• _Provided material_

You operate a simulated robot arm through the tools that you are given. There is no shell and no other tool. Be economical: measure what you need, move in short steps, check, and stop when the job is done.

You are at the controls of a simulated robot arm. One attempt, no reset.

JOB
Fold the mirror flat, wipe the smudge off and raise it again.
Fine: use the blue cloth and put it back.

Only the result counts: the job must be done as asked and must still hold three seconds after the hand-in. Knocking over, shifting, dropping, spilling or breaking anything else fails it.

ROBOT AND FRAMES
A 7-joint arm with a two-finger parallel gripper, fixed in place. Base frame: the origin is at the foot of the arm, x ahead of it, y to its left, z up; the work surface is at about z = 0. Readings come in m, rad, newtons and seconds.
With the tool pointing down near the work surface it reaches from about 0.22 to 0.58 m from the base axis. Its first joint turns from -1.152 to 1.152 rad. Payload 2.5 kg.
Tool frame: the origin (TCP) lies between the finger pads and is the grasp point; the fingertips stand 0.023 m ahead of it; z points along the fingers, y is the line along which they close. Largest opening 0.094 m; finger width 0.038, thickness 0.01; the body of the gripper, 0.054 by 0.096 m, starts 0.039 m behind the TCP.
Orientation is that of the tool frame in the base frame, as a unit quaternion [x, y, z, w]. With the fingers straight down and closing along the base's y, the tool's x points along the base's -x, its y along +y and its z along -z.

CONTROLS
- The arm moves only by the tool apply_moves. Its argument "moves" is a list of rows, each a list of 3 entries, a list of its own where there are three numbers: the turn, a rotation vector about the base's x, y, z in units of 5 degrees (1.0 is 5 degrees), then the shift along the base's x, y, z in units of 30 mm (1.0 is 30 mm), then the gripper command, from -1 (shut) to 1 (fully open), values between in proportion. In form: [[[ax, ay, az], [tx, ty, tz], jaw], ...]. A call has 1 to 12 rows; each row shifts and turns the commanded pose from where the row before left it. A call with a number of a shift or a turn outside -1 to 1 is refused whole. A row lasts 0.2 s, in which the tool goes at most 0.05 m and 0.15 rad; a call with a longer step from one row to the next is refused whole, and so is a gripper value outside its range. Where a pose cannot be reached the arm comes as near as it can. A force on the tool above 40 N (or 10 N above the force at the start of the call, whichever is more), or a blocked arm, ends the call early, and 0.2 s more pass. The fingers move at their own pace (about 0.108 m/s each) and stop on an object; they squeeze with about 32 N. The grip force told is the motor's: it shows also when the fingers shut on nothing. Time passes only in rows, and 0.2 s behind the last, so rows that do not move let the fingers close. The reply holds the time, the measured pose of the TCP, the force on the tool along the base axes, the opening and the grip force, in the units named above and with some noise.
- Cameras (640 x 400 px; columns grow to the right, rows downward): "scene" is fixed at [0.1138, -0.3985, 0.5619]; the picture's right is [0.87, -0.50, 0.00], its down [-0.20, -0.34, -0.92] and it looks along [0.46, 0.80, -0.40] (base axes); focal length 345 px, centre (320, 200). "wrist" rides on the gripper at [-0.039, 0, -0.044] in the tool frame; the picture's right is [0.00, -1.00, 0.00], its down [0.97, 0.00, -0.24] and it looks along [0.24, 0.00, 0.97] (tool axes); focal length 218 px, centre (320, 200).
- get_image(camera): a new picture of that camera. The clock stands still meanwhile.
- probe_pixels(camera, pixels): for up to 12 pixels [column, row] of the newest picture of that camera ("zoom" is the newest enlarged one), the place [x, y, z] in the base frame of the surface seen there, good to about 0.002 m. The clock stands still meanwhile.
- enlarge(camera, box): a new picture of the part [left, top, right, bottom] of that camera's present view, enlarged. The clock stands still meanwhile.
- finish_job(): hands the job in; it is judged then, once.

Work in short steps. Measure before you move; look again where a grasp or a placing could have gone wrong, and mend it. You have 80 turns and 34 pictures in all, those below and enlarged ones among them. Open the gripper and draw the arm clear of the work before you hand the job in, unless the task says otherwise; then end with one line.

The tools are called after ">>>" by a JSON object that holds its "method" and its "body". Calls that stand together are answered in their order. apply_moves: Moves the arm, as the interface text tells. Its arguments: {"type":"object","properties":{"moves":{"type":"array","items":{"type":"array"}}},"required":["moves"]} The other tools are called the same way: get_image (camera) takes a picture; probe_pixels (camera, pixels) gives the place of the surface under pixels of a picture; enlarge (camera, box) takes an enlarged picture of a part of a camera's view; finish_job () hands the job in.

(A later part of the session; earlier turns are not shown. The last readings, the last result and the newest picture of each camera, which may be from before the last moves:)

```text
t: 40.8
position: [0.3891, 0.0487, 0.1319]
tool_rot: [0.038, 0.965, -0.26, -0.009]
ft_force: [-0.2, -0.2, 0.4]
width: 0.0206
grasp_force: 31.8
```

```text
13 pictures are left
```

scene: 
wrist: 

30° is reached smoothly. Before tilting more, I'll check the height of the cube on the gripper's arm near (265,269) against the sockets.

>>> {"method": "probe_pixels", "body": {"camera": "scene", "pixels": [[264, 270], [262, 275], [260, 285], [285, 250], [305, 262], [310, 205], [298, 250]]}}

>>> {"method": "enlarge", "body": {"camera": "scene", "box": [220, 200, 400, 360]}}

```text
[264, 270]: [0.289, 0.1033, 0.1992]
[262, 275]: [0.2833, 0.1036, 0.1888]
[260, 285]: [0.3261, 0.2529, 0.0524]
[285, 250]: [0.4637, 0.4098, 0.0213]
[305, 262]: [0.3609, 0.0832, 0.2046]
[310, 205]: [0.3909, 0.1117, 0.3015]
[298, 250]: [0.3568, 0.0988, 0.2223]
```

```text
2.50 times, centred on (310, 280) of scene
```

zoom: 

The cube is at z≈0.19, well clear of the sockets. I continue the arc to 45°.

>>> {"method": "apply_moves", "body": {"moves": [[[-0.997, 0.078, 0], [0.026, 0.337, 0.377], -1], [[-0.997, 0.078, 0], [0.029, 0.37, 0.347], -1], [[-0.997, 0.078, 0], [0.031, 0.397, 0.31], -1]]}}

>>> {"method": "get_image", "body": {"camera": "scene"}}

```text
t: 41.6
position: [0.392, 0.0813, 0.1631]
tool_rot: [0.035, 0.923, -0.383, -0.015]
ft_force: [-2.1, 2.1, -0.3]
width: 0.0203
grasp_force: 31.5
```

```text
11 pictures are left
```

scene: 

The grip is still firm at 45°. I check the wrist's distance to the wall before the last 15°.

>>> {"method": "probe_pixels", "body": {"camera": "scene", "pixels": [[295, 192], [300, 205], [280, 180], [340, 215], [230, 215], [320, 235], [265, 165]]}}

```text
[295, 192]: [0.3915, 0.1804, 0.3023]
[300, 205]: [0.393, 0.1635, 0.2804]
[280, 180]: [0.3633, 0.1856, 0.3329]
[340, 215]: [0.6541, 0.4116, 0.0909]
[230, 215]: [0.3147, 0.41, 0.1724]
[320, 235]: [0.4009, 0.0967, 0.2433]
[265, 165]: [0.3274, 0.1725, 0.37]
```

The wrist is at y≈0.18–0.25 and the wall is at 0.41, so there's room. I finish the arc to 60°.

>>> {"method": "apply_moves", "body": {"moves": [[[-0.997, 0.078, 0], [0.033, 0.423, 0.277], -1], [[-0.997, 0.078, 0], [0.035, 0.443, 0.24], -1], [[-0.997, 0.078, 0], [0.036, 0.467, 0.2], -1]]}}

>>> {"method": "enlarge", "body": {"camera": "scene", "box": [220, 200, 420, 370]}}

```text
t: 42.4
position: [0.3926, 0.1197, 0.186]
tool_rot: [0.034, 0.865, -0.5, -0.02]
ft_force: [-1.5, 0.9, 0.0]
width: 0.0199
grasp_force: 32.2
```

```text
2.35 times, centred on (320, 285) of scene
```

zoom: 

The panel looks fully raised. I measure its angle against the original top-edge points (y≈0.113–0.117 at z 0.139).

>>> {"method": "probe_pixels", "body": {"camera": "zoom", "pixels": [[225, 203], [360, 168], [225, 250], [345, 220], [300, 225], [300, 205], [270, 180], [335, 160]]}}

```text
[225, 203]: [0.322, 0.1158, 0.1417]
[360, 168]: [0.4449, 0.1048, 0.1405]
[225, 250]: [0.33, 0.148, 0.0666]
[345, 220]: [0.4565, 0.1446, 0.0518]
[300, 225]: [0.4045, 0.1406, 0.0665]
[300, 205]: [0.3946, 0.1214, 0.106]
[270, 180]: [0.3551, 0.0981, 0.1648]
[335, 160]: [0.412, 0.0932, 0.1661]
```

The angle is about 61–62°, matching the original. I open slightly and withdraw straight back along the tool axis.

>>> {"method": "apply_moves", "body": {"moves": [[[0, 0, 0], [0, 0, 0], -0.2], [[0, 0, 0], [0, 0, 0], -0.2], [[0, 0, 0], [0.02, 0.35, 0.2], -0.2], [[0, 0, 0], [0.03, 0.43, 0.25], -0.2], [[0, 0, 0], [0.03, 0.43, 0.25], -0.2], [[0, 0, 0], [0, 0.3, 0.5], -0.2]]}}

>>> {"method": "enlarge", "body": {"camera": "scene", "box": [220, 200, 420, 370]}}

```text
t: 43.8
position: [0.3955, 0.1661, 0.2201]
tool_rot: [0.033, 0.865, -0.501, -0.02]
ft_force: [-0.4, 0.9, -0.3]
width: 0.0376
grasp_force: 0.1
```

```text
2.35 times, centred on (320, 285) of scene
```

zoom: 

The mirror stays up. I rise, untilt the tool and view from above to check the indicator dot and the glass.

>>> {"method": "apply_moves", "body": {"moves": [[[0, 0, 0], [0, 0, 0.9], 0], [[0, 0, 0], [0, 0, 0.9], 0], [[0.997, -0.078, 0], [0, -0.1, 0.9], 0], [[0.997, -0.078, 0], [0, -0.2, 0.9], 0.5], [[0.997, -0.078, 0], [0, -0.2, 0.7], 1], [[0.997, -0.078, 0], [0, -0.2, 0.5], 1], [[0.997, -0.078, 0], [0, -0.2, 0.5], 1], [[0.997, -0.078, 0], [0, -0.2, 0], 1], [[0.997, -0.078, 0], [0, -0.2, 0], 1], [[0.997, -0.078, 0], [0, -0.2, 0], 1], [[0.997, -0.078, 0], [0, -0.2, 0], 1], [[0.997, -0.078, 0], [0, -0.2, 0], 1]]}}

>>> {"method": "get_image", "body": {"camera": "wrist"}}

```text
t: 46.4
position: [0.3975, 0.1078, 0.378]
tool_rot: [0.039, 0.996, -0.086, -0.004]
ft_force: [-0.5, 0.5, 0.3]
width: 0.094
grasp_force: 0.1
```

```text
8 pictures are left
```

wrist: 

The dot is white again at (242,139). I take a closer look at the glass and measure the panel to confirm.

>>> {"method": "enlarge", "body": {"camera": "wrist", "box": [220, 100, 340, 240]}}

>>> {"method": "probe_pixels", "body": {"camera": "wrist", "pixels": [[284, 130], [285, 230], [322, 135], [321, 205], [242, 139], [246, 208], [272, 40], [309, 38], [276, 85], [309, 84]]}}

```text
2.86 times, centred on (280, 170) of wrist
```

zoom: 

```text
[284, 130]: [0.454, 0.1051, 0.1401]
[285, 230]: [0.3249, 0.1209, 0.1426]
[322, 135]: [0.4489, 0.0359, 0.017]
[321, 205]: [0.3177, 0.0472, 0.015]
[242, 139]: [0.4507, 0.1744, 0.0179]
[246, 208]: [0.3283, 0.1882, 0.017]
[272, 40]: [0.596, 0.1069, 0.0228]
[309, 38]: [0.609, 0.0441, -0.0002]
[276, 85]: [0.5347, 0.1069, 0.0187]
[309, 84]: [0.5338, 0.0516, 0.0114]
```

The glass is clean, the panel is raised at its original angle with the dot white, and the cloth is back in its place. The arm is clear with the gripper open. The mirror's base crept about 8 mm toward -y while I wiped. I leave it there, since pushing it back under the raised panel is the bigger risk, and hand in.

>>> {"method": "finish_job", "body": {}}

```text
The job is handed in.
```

• _Short exercise_
Return all lines containing the word "simulated".

• _Correct result_
You operate a simulated robot arm through the tools that you are given. There is no shell and no other tool. Be economical: measure what you need, move in short steps, check, and stop when the job is done.
You are at the controls of a simulated robot arm. One attempt, no reset.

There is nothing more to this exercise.